That was the question that Tommytoyz posed when he structured this idea, and requested a comment letter from the SEC on it. We had knocked it around, refining the pros and cons of it, and my feeling was that the SEC would simply crush anyone attempting to lawfully profit from Wall Street's criminal and contemptuous conduct. Tommy came up with the idea of testing the idea formally by requesting a position from the SEC. Brilliant, actually. So off went the letter.
His idea is simple, really. Secure the dividend rights to a company's stock from a majority of shareholders, and then invest into the company, with the intent that the company pay out 90% of what was received, as a dividend.
The investors would not have any rights to sell the stock, and would be precluded from doing so, or in any way benefiting outside of capturing the dividend. Wouldn't own it. Would be a dividend investor, period. All within the legal limits of what you are supposed to be able to do in the markets. Sounds pretty straightforward, right? Again. Nothing illegal.
Here's the key to the idea's appeal. On companies where the system has created 200, 300, 500, 1000% or more share entitlements than actual shares issued by the company, the brokers would be required to pay the dividend to all the entitlement holders.
Simplified, if a company had a million shares issued, and you were able to get 3 million entitlement dividend rights from consenting shareholders, you could invest ten million dollars into the company, and the company would pay out $9 million of it as dividends ($9 per share), keeping $1 million for their trouble, and the investor would see $28 million in dividends. Rinse next month, and repeat. It would add up pretty quickly. Maybe next month, invest $20 million. Whatever you feel like tripling. Have fun with it.
And nobody wants to sell shares - the investors don't own any. In fact, it would be best if the shares stayed flat in price - nobody but long speculators would benefit from a price rise, and that isn't what the investors are - again, they don't even own the shares, merely the dividend rights. So they don't want those that they secured the rights from to sell - they want them to hold forever, in exchange for some compensation. They want it to go on forever. So what it isn't is a manipulative device to increase or decrease the value of the shares.
What it is is a mechanism to exploit the exploitation by the brokers who see fit to sell 10 times the outstanding shares of a company, figuring that there is no appreciable downside to doing so. The hypothetical dividend capture investors would make money from knowing these ropes, by merely appropriately targeting companies that have been victimized by having untold amounts of their shares created out of thin air, for the benefit of Wall Street,
Read his request to the SEC (http://www1.investorvillage.com/smbd.asp?mb=4148&mn=24105&pt=msg&mid=988830).

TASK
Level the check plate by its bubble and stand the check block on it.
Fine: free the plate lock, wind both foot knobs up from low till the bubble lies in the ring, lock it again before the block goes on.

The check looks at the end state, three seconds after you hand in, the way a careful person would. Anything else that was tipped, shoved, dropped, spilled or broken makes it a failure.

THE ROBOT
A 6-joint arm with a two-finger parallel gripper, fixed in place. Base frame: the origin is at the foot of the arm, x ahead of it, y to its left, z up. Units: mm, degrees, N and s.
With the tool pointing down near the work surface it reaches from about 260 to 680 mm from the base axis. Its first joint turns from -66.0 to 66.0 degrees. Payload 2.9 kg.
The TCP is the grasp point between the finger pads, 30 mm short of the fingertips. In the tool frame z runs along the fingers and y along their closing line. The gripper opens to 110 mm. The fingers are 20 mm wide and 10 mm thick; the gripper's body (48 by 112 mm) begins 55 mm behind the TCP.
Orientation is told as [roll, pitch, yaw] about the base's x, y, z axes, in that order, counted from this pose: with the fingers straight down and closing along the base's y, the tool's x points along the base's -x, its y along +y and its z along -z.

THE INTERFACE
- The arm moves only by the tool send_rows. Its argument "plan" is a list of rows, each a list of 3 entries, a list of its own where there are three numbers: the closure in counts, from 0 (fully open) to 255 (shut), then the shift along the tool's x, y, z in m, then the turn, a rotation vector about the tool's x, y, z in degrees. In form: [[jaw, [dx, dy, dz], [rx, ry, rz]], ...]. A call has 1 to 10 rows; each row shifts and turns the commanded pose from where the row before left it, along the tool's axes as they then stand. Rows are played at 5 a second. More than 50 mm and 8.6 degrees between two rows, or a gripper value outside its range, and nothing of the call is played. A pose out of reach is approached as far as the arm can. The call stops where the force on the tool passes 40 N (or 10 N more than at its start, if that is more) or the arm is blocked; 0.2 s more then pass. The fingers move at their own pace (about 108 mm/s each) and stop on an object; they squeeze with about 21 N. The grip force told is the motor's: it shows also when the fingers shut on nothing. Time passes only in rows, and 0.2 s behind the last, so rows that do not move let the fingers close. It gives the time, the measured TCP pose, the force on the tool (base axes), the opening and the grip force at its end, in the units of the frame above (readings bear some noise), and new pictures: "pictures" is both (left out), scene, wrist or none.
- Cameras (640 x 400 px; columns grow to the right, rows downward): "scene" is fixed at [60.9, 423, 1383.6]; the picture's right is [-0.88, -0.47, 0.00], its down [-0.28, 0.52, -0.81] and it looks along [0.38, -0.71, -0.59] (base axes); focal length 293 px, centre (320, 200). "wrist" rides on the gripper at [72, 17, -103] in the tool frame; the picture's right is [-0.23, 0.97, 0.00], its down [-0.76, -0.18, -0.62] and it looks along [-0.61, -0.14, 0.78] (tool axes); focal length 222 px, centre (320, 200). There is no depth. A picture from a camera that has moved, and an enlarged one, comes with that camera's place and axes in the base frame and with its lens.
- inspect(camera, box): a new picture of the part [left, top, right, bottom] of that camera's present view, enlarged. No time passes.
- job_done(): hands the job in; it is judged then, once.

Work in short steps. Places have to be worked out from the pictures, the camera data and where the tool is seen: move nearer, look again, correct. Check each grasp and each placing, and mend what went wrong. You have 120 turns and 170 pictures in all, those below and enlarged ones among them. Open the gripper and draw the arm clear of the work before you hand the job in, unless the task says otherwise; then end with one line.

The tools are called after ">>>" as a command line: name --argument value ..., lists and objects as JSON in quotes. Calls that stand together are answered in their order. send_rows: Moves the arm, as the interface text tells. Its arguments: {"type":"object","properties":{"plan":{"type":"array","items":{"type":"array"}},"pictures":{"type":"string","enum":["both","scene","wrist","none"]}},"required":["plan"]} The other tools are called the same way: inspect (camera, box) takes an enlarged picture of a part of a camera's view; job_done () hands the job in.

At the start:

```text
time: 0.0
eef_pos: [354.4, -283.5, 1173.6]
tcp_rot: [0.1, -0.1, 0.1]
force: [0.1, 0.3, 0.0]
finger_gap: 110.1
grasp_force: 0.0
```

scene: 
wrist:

He spent a lot of time on the phone with them today, and they basically wouldn't comment - even though supposedly they have no particular interest in whether brokers are profitable or not, or get themselves in binds via illegal activity or reckless abuse of loopholes - theoretically, in a fair market, Tommy's strategy would be the balance to counter that abuse, sort of the equivalent of shorting the short sellers and brokers and extracting a perennial tax on those who abused us.
So it is OK for them to take trillions from our savings and depress the value of our shares and never deliver and to defraud us of ownership rights. That's just fine. But if you are like Tommy and want to turn the tables, and financially benefit by lawfully extracting financial benefit from researching and investing in companies where this would work, you can expect the SEC to knuckle punch you in the throat.
I think we should all be asking why pros can steal our money using technical niceties, but when we attempt to derive financial benefit from spotting the worst of the crooks in action and holding their feet to the fire to fulfill their dividend obligation, the alarm bells start sounding throughout the SEC. They wouldn't even respond to this request in writing, as though even acknowledging the collosal systemic risk the system has created for itself whilst ripping us off might create a firestorm.
So the SEC won't even decline to offer an opinion letter on it in writing, as that would be evidence that they know about this and could be shown to be aware of the illegal rigging of the system, as well as their blatant favoritism of the industry over the protection of investors.
Maybe everyone should write the SEC, citing this idea as one you are interested in trying (we can start a partnership if you like, and invest therein - a hedge fund - to do it - there's a funny idea), and for which you want a formal opinion on from the SEC. If they say you can't do it, have them cite the specific reason why - supported by the relevant code. Remember, nobody involved wants to sell shares, or even own the shares. The company wants the $1 million to use as working capital, so there is a benefit to them. Shareholders benefit as that increase to the book value would theoretically increase the value of their holding.
And the investors would have a financial perpetual motion machine, fueled and paid for by the crooks, until the crooks on Wall Street stopped printing shares in their back rooms.
Simple concept, that. Create actual material disincentives to defrauding investors - you could lose money doing it if our little hypothetical investment group took you on. Imagine. An actual downside to crime.
And while you are at it, ask the SEC why they would be against something so simple, that actually benefits and protects investors in the company, benefits the company, and encourages integrity in the market by serving as a powerful reason NOT to counterfeit shares or get in too deep taking investor dollars and delivering nothing.
Why would regulator object to the crooks getting caught in their own criminal scheme, and having to pay the price of doing so?
Ask them.
And tell them to put it in writing. If they try to argue 10b5, they are full of it. It isn't.
If they disagree, have them explain why, in writing. Remember, theoretically, they work for you.
Copyright ©2006 Bob O'Brien

safeman
03-11-2007, 11:13 PM
Dry yes but neccesary for the protecton of my money. There is a great deal here for me to learn and it all helps. Every new lesson learned builds upon the previous one.
DCP is an interesting idea. Simple yet brilliant. I'm impressed, anyway.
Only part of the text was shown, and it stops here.